Given problem | Going through the material below, please gather all lines with the word "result" in them.
-*-
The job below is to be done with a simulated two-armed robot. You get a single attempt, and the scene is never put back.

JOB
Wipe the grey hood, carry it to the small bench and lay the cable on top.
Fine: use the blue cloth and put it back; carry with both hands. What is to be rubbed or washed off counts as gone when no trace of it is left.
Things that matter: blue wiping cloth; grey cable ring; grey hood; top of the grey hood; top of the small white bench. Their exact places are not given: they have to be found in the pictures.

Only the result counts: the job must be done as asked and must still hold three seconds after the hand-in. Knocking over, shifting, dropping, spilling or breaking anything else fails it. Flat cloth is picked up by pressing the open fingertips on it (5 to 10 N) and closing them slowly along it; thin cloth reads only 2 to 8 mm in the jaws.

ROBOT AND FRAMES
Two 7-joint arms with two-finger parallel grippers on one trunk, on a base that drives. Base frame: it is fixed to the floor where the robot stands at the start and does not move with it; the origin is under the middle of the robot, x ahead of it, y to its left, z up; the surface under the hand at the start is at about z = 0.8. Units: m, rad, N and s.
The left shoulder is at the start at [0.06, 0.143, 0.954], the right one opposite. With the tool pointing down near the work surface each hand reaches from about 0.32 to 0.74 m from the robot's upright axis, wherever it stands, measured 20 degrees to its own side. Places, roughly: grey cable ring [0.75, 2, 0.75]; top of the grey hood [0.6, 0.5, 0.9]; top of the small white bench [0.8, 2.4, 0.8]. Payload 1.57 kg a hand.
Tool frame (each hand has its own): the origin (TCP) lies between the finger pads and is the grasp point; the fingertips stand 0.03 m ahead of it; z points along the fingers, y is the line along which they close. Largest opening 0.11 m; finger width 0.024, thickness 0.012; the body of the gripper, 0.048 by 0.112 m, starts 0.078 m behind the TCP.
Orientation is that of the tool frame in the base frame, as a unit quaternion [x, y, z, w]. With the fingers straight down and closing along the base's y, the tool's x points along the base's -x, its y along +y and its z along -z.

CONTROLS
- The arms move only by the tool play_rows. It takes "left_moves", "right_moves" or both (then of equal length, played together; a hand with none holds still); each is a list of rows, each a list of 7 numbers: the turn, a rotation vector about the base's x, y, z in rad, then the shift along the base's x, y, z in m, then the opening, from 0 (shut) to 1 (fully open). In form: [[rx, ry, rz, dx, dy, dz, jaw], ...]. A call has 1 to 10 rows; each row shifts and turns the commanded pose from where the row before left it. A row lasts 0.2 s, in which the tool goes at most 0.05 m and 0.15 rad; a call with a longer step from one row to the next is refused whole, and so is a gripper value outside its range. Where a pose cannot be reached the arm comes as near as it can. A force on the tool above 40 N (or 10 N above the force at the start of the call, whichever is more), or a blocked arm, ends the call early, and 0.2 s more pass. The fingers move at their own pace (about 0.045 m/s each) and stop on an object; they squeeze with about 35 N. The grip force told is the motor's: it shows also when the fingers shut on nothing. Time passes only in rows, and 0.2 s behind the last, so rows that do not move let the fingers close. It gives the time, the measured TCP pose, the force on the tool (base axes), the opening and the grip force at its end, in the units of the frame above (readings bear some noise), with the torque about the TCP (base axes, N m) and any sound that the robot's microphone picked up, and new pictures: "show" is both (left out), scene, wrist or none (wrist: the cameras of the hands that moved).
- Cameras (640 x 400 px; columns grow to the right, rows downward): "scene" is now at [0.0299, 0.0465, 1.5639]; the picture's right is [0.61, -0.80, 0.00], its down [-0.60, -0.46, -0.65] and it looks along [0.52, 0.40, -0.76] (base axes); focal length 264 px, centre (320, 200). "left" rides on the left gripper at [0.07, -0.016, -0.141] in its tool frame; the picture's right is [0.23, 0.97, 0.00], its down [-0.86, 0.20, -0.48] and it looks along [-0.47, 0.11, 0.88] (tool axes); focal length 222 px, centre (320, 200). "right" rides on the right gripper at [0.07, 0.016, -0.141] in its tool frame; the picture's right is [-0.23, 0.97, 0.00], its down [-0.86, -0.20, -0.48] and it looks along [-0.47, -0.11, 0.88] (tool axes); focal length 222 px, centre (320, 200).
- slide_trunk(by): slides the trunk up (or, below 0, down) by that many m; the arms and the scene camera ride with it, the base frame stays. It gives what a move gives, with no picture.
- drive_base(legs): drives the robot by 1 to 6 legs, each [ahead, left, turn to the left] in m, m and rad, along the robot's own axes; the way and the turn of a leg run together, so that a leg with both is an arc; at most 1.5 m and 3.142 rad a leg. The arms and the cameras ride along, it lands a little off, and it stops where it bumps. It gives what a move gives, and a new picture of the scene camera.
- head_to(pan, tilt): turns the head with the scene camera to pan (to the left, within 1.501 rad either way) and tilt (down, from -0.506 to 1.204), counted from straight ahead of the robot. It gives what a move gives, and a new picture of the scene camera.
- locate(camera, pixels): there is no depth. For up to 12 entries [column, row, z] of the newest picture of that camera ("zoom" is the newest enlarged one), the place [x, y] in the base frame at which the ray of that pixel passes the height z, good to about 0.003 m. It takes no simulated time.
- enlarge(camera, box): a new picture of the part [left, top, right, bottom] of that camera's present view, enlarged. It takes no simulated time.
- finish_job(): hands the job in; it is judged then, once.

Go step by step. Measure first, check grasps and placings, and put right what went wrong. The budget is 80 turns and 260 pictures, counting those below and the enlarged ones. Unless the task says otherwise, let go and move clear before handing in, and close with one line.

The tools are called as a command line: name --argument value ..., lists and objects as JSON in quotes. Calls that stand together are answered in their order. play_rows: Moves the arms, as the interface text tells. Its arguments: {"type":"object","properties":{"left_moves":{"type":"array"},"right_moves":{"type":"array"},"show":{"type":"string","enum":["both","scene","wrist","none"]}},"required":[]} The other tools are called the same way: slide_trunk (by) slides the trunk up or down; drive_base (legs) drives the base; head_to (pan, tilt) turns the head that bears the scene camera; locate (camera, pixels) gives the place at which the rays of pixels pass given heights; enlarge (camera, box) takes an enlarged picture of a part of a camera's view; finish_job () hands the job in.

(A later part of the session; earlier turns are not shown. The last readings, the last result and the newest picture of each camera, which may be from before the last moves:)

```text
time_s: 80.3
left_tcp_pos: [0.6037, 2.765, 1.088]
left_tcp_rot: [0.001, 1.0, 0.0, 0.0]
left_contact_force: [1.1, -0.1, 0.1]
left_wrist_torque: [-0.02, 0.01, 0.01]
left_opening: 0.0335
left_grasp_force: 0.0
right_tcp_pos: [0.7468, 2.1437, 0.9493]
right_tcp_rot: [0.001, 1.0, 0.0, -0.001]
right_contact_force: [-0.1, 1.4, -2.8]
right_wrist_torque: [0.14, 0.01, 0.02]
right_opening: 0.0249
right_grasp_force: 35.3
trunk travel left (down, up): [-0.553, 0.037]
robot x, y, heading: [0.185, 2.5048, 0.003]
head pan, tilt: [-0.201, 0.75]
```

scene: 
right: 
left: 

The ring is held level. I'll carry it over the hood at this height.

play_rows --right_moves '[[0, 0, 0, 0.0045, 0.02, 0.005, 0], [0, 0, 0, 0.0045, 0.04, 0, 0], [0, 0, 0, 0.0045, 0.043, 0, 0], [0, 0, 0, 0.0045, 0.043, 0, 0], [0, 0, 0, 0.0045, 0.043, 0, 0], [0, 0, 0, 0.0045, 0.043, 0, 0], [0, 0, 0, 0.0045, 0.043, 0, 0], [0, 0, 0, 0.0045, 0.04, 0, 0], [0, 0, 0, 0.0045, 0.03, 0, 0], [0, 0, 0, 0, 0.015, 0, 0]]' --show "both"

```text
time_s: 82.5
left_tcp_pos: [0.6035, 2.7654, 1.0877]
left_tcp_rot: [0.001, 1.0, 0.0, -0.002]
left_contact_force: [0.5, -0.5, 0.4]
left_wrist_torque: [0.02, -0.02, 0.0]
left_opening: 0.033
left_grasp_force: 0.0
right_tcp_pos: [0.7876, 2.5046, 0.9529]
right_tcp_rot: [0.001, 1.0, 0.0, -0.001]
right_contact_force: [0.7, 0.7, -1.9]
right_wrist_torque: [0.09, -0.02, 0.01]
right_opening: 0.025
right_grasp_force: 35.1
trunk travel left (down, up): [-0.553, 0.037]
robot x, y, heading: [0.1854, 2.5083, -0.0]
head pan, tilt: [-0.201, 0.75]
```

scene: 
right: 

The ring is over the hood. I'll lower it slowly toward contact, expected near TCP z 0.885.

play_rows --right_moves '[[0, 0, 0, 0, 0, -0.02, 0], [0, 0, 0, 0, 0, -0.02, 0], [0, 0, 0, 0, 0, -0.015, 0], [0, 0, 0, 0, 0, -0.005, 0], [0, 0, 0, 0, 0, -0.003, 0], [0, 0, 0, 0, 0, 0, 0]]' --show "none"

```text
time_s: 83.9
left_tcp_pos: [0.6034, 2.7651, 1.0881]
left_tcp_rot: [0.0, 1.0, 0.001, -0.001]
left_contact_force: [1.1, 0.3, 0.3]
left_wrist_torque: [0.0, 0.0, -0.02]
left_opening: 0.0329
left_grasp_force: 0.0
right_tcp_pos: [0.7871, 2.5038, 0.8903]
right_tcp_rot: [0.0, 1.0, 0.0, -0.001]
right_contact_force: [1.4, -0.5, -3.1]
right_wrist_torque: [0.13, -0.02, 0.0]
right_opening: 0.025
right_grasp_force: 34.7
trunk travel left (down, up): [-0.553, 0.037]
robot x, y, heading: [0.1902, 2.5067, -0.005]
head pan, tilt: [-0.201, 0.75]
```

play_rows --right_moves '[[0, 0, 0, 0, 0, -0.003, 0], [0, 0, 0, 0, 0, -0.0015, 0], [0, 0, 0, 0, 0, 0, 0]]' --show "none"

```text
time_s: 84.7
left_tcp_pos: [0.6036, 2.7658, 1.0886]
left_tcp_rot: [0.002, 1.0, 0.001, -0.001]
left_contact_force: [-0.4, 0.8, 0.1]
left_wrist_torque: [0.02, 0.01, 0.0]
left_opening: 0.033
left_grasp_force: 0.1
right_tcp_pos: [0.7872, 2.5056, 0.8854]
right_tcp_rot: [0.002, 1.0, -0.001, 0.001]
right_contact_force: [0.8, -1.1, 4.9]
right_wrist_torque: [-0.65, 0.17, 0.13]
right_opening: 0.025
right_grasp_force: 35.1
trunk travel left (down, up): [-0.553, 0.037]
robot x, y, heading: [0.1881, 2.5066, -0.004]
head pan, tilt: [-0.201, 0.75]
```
-*-
The solution |
Only the result counts: the job must be done as asked and must still hold three seconds after the hand-in. Knocking over, shifting, dropping, spilling or breaking anything else fails it. Flat cloth is picked up by pressing the open fingertips on it (5 to 10 N) and closing them slowly along it; thin cloth reads only 2 to 8 mm in the jaws.
(A later part of the session; earlier turns are not shown. The last readings, the last result and the newest picture of each camera, which may be from before the last moves:)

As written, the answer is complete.